§ What is needed
Could you return each line from the one bearing "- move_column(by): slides" through the last line of the entries, exactly as it stands, with no pictures? Give them as a JSON list of strings, one for each line, with blank lines left out.

§ Records provided
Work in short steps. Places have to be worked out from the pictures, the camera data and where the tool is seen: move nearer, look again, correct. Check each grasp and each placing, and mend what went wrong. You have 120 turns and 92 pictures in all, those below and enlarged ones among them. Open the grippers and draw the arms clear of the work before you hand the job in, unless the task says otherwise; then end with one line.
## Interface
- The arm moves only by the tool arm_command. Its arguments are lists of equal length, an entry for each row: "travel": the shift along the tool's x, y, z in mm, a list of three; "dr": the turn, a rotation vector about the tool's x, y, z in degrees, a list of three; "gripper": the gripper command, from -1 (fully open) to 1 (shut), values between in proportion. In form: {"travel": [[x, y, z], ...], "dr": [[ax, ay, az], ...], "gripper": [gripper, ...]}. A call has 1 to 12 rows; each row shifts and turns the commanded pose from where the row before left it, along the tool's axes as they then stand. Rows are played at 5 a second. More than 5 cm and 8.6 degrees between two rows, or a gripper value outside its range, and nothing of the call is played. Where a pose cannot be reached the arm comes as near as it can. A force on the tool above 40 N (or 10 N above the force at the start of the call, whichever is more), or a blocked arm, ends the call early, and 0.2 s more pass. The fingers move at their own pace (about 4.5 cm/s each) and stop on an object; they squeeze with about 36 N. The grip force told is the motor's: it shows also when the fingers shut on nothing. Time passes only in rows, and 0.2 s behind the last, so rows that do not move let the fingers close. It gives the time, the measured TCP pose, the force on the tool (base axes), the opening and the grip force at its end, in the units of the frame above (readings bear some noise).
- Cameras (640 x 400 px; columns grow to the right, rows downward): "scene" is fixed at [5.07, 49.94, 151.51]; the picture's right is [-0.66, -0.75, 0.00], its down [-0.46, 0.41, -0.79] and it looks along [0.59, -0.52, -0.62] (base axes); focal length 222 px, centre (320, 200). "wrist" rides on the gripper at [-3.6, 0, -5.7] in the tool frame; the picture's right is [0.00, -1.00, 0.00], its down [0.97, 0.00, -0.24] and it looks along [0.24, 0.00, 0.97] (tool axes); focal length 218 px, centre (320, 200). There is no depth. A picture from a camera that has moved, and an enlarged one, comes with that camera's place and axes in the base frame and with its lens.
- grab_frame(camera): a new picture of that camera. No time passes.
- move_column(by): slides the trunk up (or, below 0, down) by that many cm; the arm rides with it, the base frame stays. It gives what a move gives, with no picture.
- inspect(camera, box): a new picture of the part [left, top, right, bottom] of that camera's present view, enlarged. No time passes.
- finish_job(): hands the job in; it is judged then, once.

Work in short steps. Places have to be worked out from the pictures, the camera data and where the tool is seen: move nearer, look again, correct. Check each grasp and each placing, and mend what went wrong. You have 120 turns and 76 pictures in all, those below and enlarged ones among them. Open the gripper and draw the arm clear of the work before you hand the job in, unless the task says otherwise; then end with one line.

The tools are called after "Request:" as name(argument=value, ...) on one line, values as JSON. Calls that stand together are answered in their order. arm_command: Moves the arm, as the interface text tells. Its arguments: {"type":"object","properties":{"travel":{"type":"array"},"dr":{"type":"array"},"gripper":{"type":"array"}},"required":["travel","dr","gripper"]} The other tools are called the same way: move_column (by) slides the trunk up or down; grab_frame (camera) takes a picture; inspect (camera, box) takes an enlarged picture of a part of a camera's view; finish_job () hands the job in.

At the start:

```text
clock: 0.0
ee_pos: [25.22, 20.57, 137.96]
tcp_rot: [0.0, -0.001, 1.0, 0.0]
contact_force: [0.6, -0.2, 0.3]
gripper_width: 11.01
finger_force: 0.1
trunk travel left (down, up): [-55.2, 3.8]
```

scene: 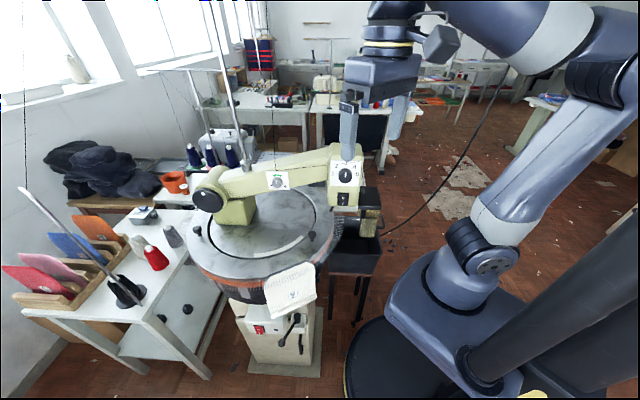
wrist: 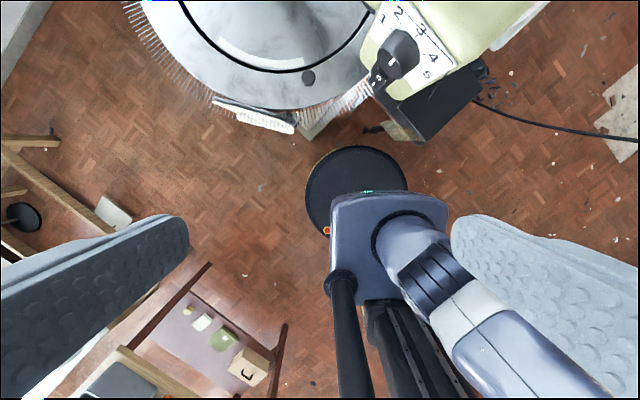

§ Task solution
[
  "- move_column(by): slides the trunk up (or, below 0, down) by that many cm; the arm rides with it, the base frame stays. It gives what a move gives, with no picture.",
  "- inspect(camera, box): a new picture of the part [left, top, right, bottom] of that camera's present view, enlarged. No time passes.",
  "- finish_job(): hands the job in; it is judged then, once.",
  "Work in short steps. Places have to be worked out from the pictures, the camera data and where the tool is seen: move nearer, look again, correct. Check each grasp and each placing, and mend what went wrong. You have 120 turns and 76 pictures in all, those below and enlarged ones among them. Open the gripper and draw the arm clear of the work before you hand the job in, unless the task says otherwise; then end with one line.",
  "The tools are called after \"Request:\" as name(argument=value, ...) on one line, values as JSON. Calls that stand together are answered in their order. arm_command: Moves the arm, as the interface text tells. Its arguments: {\"type\":\"object\",\"properties\":{\"travel\":{\"type\":\"array\"},\"dr\":{\"type\":\"array\"},\"gripper\":{\"type\":\"array\"}},\"required\":[\"travel\",\"dr\",\"gripper\"]} The other tools are called the same way: move_column (by) slides the trunk up or down; grab_frame (camera) takes a picture; inspect (camera, box) takes an enlarged picture of a part of a camera's view; finish_job () hands the job in.",
  "At the start:",
  "```text",
  "clock: 0.0",
  "ee_pos: [25.22, 20.57, 137.96]",
  "tcp_rot: [0.0, -0.001, 1.0, 0.0]",
  "contact_force: [0.6, -0.2, 0.3]",
  "gripper_width: 11.01",
  "finger_force: 0.1",
  "trunk travel left (down, up): [-55.2, 3.8]",
  "```",
  "scene: ",
  "wrist: "
]